━━ Dataset extract

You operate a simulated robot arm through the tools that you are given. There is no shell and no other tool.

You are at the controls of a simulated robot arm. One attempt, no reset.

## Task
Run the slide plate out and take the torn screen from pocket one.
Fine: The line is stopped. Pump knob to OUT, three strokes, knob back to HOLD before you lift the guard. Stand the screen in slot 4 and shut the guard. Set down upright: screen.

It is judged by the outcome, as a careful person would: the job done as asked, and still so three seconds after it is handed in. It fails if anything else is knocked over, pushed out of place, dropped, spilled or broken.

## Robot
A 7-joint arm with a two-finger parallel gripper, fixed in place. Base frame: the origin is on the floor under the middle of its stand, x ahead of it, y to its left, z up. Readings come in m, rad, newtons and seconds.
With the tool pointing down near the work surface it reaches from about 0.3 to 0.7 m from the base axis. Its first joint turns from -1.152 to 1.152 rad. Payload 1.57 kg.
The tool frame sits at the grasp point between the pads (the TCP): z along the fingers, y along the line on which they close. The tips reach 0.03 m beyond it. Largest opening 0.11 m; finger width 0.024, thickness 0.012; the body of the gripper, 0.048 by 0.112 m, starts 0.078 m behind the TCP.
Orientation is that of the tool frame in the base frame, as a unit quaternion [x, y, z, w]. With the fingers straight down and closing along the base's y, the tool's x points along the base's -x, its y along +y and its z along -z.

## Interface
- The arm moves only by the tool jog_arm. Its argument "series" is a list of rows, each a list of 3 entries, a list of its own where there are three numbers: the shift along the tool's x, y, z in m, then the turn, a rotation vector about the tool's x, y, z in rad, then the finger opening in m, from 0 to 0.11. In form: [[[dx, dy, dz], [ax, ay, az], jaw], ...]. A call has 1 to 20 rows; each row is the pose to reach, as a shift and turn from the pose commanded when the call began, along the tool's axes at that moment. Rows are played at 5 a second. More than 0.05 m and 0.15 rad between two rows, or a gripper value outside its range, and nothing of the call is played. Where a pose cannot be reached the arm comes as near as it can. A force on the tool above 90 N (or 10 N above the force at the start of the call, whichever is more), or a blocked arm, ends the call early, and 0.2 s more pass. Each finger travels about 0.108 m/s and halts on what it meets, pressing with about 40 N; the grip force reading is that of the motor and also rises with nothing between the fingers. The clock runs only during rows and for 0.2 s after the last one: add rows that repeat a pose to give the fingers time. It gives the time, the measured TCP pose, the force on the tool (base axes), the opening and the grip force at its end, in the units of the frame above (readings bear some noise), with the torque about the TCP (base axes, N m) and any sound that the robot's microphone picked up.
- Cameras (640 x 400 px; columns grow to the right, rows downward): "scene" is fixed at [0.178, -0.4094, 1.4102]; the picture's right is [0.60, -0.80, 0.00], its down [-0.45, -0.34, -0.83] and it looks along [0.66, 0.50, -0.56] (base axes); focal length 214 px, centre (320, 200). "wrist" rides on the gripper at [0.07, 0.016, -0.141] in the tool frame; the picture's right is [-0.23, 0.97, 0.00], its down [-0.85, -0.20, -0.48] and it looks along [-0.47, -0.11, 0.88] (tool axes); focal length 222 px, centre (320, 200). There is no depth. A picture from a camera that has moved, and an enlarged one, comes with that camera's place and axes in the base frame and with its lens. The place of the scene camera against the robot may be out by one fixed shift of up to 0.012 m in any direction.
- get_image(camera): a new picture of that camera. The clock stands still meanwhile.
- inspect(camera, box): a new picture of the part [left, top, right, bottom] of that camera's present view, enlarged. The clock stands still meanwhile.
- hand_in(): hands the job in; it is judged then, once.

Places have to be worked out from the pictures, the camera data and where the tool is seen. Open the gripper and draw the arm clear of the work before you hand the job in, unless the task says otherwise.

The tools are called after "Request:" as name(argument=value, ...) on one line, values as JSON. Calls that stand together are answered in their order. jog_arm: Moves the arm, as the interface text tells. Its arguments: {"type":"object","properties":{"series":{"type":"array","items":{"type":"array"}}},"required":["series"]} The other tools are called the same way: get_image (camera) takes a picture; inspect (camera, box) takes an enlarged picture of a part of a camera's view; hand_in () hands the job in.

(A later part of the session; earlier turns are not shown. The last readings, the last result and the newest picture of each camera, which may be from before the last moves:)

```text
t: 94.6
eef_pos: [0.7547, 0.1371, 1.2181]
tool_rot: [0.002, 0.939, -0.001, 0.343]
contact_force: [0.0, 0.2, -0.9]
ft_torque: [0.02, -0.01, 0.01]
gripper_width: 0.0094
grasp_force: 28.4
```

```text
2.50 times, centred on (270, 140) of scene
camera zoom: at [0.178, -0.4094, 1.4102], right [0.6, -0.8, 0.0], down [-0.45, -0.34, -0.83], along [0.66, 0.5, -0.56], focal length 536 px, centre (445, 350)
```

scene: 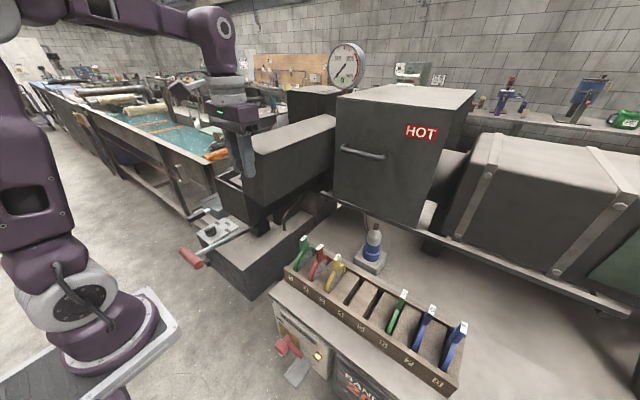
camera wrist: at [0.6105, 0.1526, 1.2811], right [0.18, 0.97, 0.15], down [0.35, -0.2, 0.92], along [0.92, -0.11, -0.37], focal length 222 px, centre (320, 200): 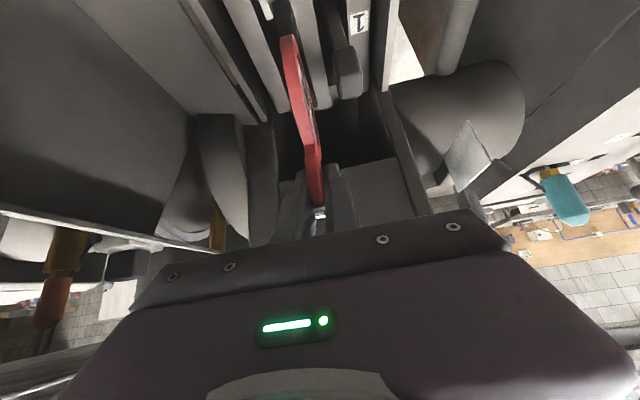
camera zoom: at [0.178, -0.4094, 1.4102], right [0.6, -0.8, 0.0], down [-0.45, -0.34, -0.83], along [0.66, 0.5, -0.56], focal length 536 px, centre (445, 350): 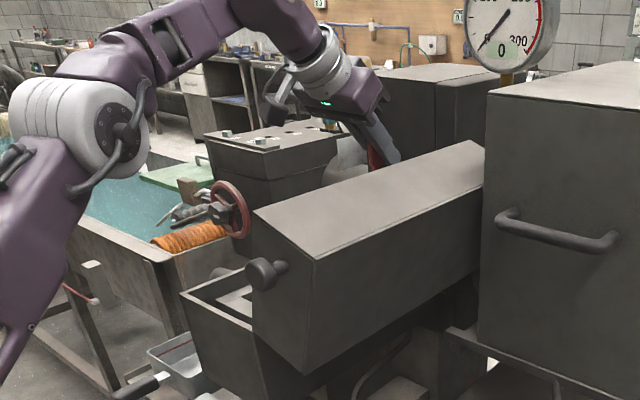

━━━━

▶ Short task
Could you repeat all of the material exactly? Pictures should not be copied.

▶ Reply
You operate a simulated robot arm through the tools that you are given. There is no shell and no other tool.

You are at the controls of a simulated robot arm. One attempt, no reset.

## Task
Run the slide plate out and take the torn screen from pocket one.
Fine: The line is stopped. Pump knob to OUT, three strokes, knob back to HOLD before you lift the guard. Stand the screen in slot 4 and shut the guard. Set down upright: screen.

It is judged by the outcome, as a careful person would: the job done as asked, and still so three seconds after it is handed in. It fails if anything else is knocked over, pushed out of place, dropped, spilled or broken.

## Robot
A 7-joint arm with a two-finger parallel gripper, fixed in place. Base frame: the origin is on the floor under the middle of its stand, x ahead of it, y to its left, z up. Readings come in m, rad, newtons and seconds.
With the tool pointing down near the work surface it reaches from about 0.3 to 0.7 m from the base axis. Its first joint turns from -1.152 to 1.152 rad. Payload 1.57 kg.
The tool frame sits at the grasp point between the pads (the TCP): z along the fingers, y along the line on which they close. The tips reach 0.03 m beyond it. Largest opening 0.11 m; finger width 0.024, thickness 0.012; the body of the gripper, 0.048 by 0.112 m, starts 0.078 m behind the TCP.
Orientation is that of the tool frame in the base frame, as a unit quaternion [x, y, z, w]. With the fingers straight down and closing along the base's y, the tool's x points along the base's -x, its y along +y and its z along -z.

## Interface
- The arm moves only by the tool jog_arm. Its argument "series" is a list of rows, each a list of 3 entries, a list of its own where there are three numbers: the shift along the tool's x, y, z in m, then the turn, a rotation vector about the tool's x, y, z in rad, then the finger opening in m, from 0 to 0.11. In form: [[[dx, dy, dz], [ax, ay, az], jaw], ...]. A call has 1 to 20 rows; each row is the pose to reach, as a shift and turn from the pose commanded when the call began, along the tool's axes at that moment. Rows are played at 5 a second. More than 0.05 m and 0.15 rad between two rows, or a gripper value outside its range, and nothing of the call is played. Where a pose cannot be reached the arm comes as near as it can. A force on the tool above 90 N (or 10 N above the force at the start of the call, whichever is more), or a blocked arm, ends the call early, and 0.2 s more pass. Each finger travels about 0.108 m/s and halts on what it meets, pressing with about 40 N; the grip force reading is that of the motor and also rises with nothing between the fingers. The clock runs only during rows and for 0.2 s after the last one: add rows that repeat a pose to give the fingers time. It gives the time, the measured TCP pose, the force on the tool (base axes), the opening and the grip force at its end, in the units of the frame above (readings bear some noise), with the torque about the TCP (base axes, N m) and any sound that the robot's microphone picked up.
- Cameras (640 x 400 px; columns grow to the right, rows downward): "scene" is fixed at [0.178, -0.4094, 1.4102]; the picture's right is [0.60, -0.80, 0.00], its down [-0.45, -0.34, -0.83] and it looks along [0.66, 0.50, -0.56] (base axes); focal length 214 px, centre (320, 200). "wrist" rides on the gripper at [0.07, 0.016, -0.141] in the tool frame; the picture's right is [-0.23, 0.97, 0.00], its down [-0.85, -0.20, -0.48] and it looks along [-0.47, -0.11, 0.88] (tool axes); focal length 222 px, centre (320, 200). There is no depth. A picture from a camera that has moved, and an enlarged one, comes with that camera's place and axes in the base frame and with its lens. The place of the scene camera against the robot may be out by one fixed shift of up to 0.012 m in any direction.
- get_image(camera): a new picture of that camera. The clock stands still meanwhile.
- inspect(camera, box): a new picture of the part [left, top, right, bottom] of that camera's present view, enlarged. The clock stands still meanwhile.
- hand_in(): hands the job in; it is judged then, once.

Places have to be worked out from the pictures, the camera data and where the tool is seen. Open the gripper and draw the arm clear of the work before you hand the job in, unless the task says otherwise.

The tools are called after "Request:" as name(argument=value, ...) on one line, values as JSON. Calls that stand together are answered in their order. jog_arm: Moves the arm, as the interface text tells. Its arguments: {"type":"object","properties":{"series":{"type":"array","items":{"type":"array"}}},"required":["series"]} The other tools are called the same way: get_image (camera) takes a picture; inspect (camera, box) takes an enlarged picture of a part of a camera's view; hand_in () hands the job in.

(A later part of the session; earlier turns are not shown. The last readings, the last result and the newest picture of each camera, which may be from before the last moves:)

```text
t: 94.6
eef_pos: [0.7547, 0.1371, 1.2181]
tool_rot: [0.002, 0.939, -0.001, 0.343]
contact_force: [0.0, 0.2, -0.9]
ft_torque: [0.02, -0.01, 0.01]
gripper_width: 0.0094
grasp_force: 28.4
```

```text
2.50 times, centred on (270, 140) of scene
camera zoom: at [0.178, -0.4094, 1.4102], right [0.6, -0.8, 0.0], down [-0.45, -0.34, -0.83], along [0.66, 0.5, -0.56], focal length 536 px, centre (445, 350)
```

scene: 
camera wrist: at [0.6105, 0.1526, 1.2811], right [0.18, 0.97, 0.15], down [0.35, -0.2, 0.92], along [0.92, -0.11, -0.37], focal length 222 px, centre (320, 200): 
camera zoom: at [0.178, -0.4094, 1.4102], right [0.6, -0.8, 0.0], down [-0.45, -0.34, -0.83], along [0.66, 0.5, -0.56], focal length 536 px, centre (445, 350): 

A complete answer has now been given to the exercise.